Saved data entries
==============================
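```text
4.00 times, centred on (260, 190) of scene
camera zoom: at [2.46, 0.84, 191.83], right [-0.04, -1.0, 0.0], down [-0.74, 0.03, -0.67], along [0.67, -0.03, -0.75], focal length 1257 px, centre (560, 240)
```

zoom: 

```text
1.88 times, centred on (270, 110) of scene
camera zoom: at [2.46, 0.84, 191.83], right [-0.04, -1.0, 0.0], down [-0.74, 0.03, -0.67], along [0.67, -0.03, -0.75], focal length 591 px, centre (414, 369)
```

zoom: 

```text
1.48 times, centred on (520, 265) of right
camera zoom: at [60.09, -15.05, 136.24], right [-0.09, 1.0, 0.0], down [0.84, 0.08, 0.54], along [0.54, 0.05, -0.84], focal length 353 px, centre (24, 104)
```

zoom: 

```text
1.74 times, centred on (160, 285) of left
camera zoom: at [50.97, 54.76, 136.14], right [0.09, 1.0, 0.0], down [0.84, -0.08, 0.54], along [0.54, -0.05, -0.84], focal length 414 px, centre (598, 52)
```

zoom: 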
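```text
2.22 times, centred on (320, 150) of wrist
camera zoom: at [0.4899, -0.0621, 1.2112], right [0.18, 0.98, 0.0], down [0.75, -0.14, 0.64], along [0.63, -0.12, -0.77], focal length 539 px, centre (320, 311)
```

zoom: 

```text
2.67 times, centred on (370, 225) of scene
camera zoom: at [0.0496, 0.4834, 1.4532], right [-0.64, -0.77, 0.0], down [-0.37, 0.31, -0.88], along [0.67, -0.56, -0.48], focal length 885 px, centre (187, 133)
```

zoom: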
==============================
## GIVEN REQUEST:
Return the listing above word for word.

## SOLVED PROBLEM:
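```text
4.00 times, centred on (260, 190) of scene
camera zoom: at [2.46, 0.84, 191.83], right [-0.04, -1.0, 0.0], down [-0.74, 0.03, -0.67], along [0.67, -0.03, -0.75], focal length 1257 px, centre (560, 240)
```

zoom: 

```text
1.88 times, centred on (270, 110) of scene
camera zoom: at [2.46, 0.84, 191.83], right [-0.04, -1.0, 0.0], down [-0.74, 0.03, -0.67], along [0.67, -0.03, -0.75], focal length 591 px, centre (414, 369)
```

zoom: 

```text
1.48 times, centred on (520, 265) of right
camera zoom: at [60.09, -15.05, 136.24], right [-0.09, 1.0, 0.0], down [0.84, 0.08, 0.54], along [0.54, 0.05, -0.84], focal length 353 px, centre (24, 104)
```

zoom: 

```text
1.74 times, centred on (160, 285) of left
camera zoom: at [50.97, 54.76, 136.14], right [0.09, 1.0, 0.0], down [0.84, -0.08, 0.54], along [0.54, -0.05, -0.84], focal length 414 px, centre (598, 52)
```

zoom: 
```text
2.22 times, centred on (320, 150) of wrist
camera zoom: at [0.4899, -0.0621, 1.2112], right [0.18, 0.98, 0.0], down [0.75, -0.14, 0.64], along [0.63, -0.12, -0.77], focal length 539 px, centre (320, 311)
```

zoom: 

```text
2.67 times, centred on (370, 225) of scene
camera zoom: at [0.0496, 0.4834, 1.4532], right [-0.64, -0.77, 0.0], down [-0.37, 0.31, -0.88], along [0.67, -0.56, -0.48], focal length 885 px, centre (187, 133)
```

zoom: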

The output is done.